━━━━━ Dataset excerpt
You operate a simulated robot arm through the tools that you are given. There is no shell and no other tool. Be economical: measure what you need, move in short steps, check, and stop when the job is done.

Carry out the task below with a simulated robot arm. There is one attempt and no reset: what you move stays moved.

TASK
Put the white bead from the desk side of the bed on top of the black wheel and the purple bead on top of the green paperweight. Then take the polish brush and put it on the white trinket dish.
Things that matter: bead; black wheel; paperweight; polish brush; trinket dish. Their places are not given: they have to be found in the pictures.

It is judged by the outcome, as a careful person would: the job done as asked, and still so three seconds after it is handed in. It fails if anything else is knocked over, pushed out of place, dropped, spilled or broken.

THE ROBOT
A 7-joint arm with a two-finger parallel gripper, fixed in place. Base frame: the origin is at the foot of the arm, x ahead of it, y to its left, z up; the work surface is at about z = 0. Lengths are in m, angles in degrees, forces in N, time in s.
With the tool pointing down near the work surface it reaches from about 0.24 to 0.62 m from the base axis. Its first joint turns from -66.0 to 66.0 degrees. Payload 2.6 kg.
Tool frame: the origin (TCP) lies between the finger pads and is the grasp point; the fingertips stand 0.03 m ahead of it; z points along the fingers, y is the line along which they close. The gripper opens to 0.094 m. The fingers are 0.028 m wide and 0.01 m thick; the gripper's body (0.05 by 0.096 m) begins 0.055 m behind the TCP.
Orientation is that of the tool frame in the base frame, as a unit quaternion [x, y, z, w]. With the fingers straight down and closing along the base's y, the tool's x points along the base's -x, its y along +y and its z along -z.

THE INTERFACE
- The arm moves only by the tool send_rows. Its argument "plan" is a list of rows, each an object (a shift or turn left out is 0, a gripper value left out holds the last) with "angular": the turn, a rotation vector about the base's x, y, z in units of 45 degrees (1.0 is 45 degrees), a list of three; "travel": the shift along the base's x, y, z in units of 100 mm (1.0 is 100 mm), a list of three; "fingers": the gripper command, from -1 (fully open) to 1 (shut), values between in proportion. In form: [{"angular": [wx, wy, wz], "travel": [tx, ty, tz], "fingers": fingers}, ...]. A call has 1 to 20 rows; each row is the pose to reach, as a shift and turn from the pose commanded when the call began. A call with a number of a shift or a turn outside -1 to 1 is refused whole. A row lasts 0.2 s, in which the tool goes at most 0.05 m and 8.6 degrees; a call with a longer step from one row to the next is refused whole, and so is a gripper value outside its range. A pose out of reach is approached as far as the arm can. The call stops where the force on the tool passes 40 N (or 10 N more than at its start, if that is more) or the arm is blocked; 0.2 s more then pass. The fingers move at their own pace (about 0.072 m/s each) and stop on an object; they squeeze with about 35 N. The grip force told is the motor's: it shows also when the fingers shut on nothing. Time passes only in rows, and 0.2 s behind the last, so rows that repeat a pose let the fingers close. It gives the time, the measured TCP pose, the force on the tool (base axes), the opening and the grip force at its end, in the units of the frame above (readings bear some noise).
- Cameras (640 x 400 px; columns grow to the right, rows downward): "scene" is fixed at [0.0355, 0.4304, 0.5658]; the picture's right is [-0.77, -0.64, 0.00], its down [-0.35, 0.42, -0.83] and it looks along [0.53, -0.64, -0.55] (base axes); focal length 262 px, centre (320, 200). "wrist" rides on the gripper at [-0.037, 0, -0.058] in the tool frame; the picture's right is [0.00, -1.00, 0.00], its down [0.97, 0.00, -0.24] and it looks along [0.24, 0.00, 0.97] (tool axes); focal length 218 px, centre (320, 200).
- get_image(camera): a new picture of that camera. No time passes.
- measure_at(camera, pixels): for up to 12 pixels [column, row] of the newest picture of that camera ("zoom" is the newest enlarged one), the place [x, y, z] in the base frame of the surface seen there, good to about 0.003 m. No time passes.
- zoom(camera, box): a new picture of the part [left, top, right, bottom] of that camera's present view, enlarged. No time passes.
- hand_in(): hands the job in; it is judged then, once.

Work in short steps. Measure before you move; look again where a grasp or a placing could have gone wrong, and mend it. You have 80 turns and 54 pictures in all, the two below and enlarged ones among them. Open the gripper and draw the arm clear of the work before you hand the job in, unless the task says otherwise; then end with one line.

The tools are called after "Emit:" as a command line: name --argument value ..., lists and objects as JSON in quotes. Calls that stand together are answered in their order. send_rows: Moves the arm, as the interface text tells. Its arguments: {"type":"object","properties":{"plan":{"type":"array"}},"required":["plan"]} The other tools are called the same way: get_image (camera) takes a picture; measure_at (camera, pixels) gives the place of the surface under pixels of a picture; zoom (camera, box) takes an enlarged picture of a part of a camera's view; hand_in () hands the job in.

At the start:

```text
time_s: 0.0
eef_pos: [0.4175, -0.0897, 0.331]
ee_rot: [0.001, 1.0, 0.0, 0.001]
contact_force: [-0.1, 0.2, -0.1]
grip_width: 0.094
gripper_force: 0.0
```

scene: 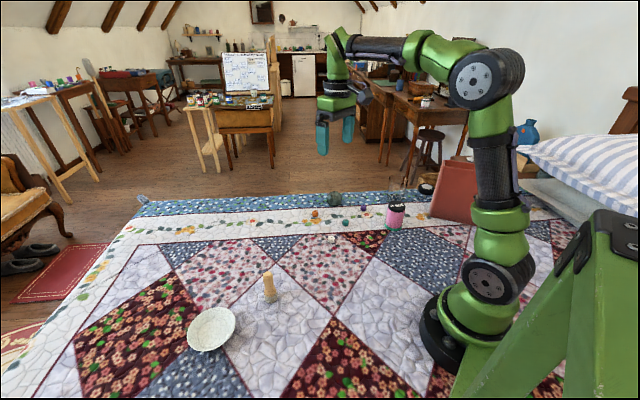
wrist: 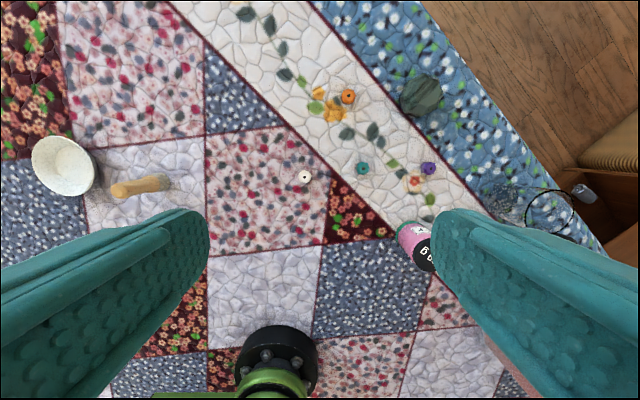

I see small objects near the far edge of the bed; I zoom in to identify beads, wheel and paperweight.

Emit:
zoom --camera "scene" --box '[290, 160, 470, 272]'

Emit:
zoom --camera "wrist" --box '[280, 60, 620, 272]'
━━━━━━━━━━
--- What is asked ---
Return, unchanged, the run of lines above that opens with the line containing "It is judged by" and closes with the line containing "Tool frame: the". Include both.

--- Exercise solution ---
It is judged by the outcome, as a careful person would: the job done as asked, and still so three seconds after it is handed in. It fails if anything else is knocked over, pushed out of place, dropped, spilled or broken.

THE ROBOT
A 7-joint arm with a two-finger parallel gripper, fixed in place. Base frame: the origin is at the foot of the arm, x ahead of it, y to its left, z up; the work surface is at about z = 0. Lengths are in m, angles in degrees, forces in N, time in s.
With the tool pointing down near the work surface it reaches from about 0.24 to 0.62 m from the base axis. Its first joint turns from -66.0 to 66.0 degrees. Payload 2.6 kg.
Tool frame: the origin (TCP) lies between the finger pads and is the grasp point; the fingertips stand 0.03 m ahead of it; z points along the fingers, y is the line along which they close. The gripper opens to 0.094 m. The fingers are 0.028 m wide and 0.01 m thick; the gripper's body (0.05 by 0.096 m) begins 0.055 m behind the TCP.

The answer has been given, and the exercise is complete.